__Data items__

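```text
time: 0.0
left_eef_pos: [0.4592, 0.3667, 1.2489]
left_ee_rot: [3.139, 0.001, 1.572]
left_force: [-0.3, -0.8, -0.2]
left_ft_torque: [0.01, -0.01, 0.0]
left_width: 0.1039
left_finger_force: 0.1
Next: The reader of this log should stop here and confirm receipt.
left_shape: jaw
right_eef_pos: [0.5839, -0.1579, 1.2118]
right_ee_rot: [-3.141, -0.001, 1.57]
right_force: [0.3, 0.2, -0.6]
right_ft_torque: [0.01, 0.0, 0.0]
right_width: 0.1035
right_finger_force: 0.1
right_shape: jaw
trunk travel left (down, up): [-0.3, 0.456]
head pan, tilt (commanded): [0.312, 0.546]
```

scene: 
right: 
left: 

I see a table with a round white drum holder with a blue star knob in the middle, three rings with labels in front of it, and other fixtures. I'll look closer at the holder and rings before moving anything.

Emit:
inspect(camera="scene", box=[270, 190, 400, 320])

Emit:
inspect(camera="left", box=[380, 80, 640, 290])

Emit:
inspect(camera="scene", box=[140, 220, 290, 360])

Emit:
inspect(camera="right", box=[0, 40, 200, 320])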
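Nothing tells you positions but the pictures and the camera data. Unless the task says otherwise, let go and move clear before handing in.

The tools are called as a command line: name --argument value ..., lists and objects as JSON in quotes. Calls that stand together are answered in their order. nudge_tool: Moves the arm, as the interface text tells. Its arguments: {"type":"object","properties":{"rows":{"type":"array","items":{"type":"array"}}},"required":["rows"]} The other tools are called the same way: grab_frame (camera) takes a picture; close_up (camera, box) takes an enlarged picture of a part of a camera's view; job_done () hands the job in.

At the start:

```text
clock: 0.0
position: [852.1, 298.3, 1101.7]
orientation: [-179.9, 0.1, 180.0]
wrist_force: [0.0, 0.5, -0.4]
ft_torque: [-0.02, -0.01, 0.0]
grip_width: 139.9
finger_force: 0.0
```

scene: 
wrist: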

__TASK DETAILS__
Go through the listing above line by line and say how many lines hold the word "tells". Reply with that number only.

__CORRECT RESPONSE__
2